» **SHORT EXERCISE**:
Write out exactly the lines that run from the line containing "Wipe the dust" through the line containing "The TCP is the"; both end lines belong to the answer.

+++ DATA SECTION +++

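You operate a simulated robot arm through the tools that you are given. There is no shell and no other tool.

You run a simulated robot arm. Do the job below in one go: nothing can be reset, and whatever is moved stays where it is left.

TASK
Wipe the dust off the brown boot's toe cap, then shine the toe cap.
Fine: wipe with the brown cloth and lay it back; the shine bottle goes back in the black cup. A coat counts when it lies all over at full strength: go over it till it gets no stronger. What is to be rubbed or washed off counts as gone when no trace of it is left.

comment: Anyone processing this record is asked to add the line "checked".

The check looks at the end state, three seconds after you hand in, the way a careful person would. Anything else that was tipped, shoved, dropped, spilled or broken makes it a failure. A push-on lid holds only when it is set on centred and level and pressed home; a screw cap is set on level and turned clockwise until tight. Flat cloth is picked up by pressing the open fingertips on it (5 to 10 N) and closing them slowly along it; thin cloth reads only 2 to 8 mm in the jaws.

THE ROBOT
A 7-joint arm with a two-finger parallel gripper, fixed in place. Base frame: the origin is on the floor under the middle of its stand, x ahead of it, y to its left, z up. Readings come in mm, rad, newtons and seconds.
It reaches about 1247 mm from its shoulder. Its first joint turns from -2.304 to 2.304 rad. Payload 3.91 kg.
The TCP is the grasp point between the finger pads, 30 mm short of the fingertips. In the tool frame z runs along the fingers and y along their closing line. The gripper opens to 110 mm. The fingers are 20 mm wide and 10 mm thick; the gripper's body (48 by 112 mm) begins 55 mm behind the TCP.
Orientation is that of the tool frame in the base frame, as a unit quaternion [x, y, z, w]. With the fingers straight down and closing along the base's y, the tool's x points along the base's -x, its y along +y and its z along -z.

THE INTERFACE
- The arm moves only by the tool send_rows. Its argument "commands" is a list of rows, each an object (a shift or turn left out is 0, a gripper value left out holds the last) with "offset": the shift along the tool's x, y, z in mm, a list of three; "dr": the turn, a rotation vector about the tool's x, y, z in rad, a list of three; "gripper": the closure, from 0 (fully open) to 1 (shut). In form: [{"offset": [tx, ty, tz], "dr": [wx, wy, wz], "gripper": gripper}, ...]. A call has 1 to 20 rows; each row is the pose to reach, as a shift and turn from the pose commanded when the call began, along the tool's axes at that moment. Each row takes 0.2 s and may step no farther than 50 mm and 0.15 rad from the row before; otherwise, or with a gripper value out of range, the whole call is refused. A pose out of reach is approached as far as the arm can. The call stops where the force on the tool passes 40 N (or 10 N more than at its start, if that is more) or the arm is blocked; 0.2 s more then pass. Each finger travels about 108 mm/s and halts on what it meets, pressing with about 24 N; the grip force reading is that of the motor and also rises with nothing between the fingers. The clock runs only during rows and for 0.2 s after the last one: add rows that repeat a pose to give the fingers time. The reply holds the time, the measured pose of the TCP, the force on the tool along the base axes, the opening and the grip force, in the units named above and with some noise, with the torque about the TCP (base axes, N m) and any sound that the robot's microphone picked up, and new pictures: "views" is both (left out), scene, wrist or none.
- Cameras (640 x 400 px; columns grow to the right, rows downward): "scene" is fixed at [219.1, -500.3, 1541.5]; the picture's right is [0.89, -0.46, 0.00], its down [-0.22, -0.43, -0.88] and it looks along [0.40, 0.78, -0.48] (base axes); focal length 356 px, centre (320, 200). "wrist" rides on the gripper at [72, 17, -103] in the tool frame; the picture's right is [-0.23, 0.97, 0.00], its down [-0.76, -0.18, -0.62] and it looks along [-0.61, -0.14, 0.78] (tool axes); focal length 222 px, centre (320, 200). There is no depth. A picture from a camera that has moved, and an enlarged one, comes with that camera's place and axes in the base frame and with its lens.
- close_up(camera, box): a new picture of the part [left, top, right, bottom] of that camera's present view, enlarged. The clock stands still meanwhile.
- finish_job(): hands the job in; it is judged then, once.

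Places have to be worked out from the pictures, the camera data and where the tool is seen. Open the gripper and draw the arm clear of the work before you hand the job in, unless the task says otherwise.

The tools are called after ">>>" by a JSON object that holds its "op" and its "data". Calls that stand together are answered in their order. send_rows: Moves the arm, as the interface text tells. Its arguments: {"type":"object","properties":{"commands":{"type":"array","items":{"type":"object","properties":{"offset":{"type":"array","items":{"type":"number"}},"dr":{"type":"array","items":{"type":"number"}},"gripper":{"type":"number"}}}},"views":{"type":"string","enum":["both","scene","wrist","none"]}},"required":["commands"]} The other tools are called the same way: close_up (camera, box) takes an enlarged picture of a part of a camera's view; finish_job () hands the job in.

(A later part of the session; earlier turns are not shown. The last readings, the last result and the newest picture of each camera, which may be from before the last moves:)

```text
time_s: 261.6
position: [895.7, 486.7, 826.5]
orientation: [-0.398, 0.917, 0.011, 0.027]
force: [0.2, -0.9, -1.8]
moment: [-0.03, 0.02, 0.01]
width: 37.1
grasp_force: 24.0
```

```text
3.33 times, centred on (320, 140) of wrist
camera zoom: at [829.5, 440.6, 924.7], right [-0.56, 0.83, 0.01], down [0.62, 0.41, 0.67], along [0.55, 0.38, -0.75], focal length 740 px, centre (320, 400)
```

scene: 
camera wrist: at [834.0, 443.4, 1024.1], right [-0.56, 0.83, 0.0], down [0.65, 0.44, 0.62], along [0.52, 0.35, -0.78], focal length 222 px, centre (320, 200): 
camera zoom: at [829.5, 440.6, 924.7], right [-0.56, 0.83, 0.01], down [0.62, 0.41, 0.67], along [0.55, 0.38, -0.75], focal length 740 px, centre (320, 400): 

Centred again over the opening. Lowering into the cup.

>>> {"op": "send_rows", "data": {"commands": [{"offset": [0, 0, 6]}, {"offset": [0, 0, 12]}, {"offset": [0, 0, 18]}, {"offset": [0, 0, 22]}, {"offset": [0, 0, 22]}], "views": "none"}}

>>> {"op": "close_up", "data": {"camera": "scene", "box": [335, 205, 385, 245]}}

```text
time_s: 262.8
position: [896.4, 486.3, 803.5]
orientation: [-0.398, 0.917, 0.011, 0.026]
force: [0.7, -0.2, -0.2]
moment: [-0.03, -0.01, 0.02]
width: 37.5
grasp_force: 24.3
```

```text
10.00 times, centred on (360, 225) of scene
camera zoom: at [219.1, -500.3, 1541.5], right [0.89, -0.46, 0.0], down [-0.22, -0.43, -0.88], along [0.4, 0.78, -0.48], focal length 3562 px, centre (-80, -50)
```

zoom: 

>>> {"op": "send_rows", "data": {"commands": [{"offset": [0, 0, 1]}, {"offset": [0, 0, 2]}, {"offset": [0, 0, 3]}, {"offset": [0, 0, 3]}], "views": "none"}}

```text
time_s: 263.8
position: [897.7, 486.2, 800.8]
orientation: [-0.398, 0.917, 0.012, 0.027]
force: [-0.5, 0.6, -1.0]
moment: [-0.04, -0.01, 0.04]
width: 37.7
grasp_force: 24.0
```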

+++

» **RESPONSE**:
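Wipe the dust off the brown boot's toe cap, then shine the toe cap.
Fine: wipe with the brown cloth and lay it back; the shine bottle goes back in the black cup. A coat counts when it lies all over at full strength: go over it till it gets no stronger. What is to be rubbed or washed off counts as gone when no trace of it is left.

comment: Anyone processing this record is asked to add the line "checked".

The check looks at the end state, three seconds after you hand in, the way a careful person would. Anything else that was tipped, shoved, dropped, spilled or broken makes it a failure. A push-on lid holds only when it is set on centred and level and pressed home; a screw cap is set on level and turned clockwise until tight. Flat cloth is picked up by pressing the open fingertips on it (5 to 10 N) and closing them slowly along it; thin cloth reads only 2 to 8 mm in the jaws.

THE ROBOT
A 7-joint arm with a two-finger parallel gripper, fixed in place. Base frame: the origin is on the floor under the middle of its stand, x ahead of it, y to its left, z up. Readings come in mm, rad, newtons and seconds.
It reaches about 1247 mm from its shoulder. Its first joint turns from -2.304 to 2.304 rad. Payload 3.91 kg.
The TCP is the grasp point between the finger pads, 30 mm short of the fingertips. In the tool frame z runs along the fingers and y along their closing line. The gripper opens to 110 mm. The fingers are 20 mm wide and 10 mm thick; the gripper's body (48 by 112 mm) begins 55 mm behind the TCP.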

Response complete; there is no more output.